[Provided passage]
——

God had never been so loving, he had never been so kind, and Enoch had
never been so happy.
"The time came, the usual time, for God to say, 'Very well, I must
leave it at that for today, and we will meet again tomorrow.' But on this
occasion God didn't say that. He said, 'Enoch, we have been doing this
together now for so long. You enjoy it; I enjoy it. Tonight, I'm not going
to say to you, "Go home and rest and sleep and get up and do your
work and look for me tomorrow. Enoch," he said, "don't go home.
Come with me." So God took him and he was not. God took him to his
everlasting habitation. The perpetual fellowship was to be absolute. There
was never to be another break or another intermission" (quoted Dr
D. Martyn Lloyd-Jones, "Heirs of Salvation," Bryntirion Press,
2000, pp.44 & 45). Enoch departed to be with the Lord.
When King David's baby son died the heart-broken king cried, "I
will go to him, but he will not return to me" (2 Sam. 12:23). David
departed to be with his son. The Lord Jesus tells us that the living God
identifies himself as 'the God of Abraham, Isaac and Jacob' (Matt. 23:32).
The bodies of those patriarchs were buried and had turned to dust, but
those men as to their spirits, were in the presence of the God of the
living. "I will always be their God," says the Lord. The heroes
of faith of Hebrews 11 considered themselves 'strangers and pilgrims on
the earth.' One day they were going to depart for the heavenly country
that God had prepared for them (Hebs. 11:13-16). The body dies, but the
spirit survives and departs to be with Christ. It departs this world and
joins the vast company of "the spirits of just men made perfect"
(Hebs. 12:23). So Paul believed in immortality from the plain teaching
of the Scriptures. Death for him consisted of departing. This old tentmaker
from Tarsus would one day pack up his own earthly tent for the final time
and move on to his permanent home, the mansions that the Lord was preparing
for him.
When the former president of the USA, John Quincy Adams, was in his eightieth
year and walking slowly along a Boston street he met a friend. "How
is John Quincy Adams today?" he friend asked. He replied, "Thank
you, John Quincy Adams is well, sir, quite well, I thank you. But the
house in which he lives at present is becoming dilapidated. It is tottering
upon the foundations. Time and the seasons have nearly destroyed it. Its
roof is pretty well worn out, its walls are shattered, and it trembles
with every wind. The old tenement is becoming uninhabitable, and I think
John Quincy Adams will have to move out of it soon; but he himself is
quite well, sir, quite well." And with that the old man continued
walking slowly down the street.
The greatest reason the apostle believed in life after death was his
never to be forgotten encounter with the risen Lord Jesus Christ as he
was on his way to arrest and imprison followers of Jesus Christ. This
is how he recounts the incident to King Agrippa: "On one of these
journeys I was going to Damascus with the authority and commission of
the chief priests. About noon, O king, as I was on the road, I saw a light
from heaven, brighter than the sun, blazing around me and my companions.
We all fell to the ground, and I heard a voice saying to me in Aramaic,
'Saul, Saul, why do you persecute me? It is hard for you to kick against
the goads.' Then I asked, 'Who are you, Lord?' 'I am Jesus, whom you are
persecuting,' the Lord said. 'Now get up and stand on your feet. I have
appeared to you to appoint you as a servant and as a witness of what you
have seen of me and what I will show you" (Acts 26:12-16).

——

[Provided data]
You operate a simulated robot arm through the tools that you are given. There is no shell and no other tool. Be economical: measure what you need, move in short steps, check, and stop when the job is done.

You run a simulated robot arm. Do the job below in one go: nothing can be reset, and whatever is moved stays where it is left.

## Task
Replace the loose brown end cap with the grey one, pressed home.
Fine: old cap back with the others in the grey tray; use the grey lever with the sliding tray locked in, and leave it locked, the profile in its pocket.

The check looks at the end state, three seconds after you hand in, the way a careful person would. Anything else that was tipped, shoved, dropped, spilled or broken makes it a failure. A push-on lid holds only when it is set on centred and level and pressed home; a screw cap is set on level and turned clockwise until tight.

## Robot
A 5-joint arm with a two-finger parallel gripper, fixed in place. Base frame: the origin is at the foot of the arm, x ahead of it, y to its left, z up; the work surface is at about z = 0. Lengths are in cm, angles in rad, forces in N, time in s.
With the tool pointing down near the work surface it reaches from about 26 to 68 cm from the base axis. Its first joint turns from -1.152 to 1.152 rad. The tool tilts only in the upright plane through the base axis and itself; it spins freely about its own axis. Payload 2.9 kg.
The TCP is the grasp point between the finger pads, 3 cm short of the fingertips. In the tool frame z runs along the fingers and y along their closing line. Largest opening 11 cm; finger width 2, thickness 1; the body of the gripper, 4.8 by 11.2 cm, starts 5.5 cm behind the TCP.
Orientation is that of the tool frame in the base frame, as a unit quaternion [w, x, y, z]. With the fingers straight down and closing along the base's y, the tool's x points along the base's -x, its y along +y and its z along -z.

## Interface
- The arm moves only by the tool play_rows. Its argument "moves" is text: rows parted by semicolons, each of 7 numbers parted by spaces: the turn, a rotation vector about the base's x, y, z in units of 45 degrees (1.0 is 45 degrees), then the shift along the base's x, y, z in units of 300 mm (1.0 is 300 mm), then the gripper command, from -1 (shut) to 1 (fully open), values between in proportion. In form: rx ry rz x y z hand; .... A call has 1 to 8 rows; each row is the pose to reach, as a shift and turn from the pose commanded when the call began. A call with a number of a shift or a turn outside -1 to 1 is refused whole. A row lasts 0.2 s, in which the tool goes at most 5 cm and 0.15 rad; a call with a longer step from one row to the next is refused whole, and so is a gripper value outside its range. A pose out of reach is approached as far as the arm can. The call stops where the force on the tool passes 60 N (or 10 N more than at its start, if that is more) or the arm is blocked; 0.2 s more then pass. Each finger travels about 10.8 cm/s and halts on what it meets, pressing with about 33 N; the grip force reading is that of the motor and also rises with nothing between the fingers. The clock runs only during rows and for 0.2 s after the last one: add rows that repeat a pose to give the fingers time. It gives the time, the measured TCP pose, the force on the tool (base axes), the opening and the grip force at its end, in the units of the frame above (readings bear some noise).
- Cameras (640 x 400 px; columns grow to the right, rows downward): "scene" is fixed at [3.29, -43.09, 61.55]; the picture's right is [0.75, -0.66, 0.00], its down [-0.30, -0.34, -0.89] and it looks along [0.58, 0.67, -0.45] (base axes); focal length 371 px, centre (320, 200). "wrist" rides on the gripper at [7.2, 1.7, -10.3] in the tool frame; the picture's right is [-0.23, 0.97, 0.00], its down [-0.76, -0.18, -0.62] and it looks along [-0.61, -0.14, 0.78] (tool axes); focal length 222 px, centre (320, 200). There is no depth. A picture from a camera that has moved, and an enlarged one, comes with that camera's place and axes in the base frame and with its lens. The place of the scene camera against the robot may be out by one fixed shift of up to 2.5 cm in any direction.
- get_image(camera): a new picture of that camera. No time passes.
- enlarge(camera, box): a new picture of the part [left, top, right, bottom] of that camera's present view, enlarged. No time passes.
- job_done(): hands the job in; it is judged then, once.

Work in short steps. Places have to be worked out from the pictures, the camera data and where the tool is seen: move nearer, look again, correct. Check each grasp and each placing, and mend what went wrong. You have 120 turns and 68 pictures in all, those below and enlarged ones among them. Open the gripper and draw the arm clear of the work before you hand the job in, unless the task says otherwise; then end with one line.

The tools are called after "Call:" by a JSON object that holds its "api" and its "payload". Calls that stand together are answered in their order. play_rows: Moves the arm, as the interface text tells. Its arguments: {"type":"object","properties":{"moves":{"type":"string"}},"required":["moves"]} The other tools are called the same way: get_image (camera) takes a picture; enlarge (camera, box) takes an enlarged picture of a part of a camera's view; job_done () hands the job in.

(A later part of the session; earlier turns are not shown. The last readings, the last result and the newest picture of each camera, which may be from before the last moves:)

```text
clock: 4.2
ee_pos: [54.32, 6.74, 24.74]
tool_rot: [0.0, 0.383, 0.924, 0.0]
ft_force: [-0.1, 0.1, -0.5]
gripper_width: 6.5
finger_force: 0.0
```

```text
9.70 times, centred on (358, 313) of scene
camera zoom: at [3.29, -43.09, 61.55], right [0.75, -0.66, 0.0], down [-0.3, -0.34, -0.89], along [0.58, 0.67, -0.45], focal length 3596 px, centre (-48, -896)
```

——

[Task prompt]
Quote the provided passage word for word, starting at "When the former" and ending with "down the street.".

[Solution below]
When the former president of the USA, John Quincy Adams, was in his eightieth
year and walking slowly along a Boston street he met a friend. "How
is John Quincy Adams today?" he friend asked. He replied, "Thank
you, John Quincy Adams is well, sir, quite well, I thank you. But the
house in which he lives at present is becoming dilapidated. It is tottering
upon the foundations. Time and the seasons have nearly destroyed it. Its
roof is pretty well worn out, its walls are shattered, and it trembles
with every wind. The old tenement is becoming uninhabitable, and I think
John Quincy Adams will have to move out of it soon; but he himself is
quite well, sir, quite well." And with that the old man continued
walking slowly down the street.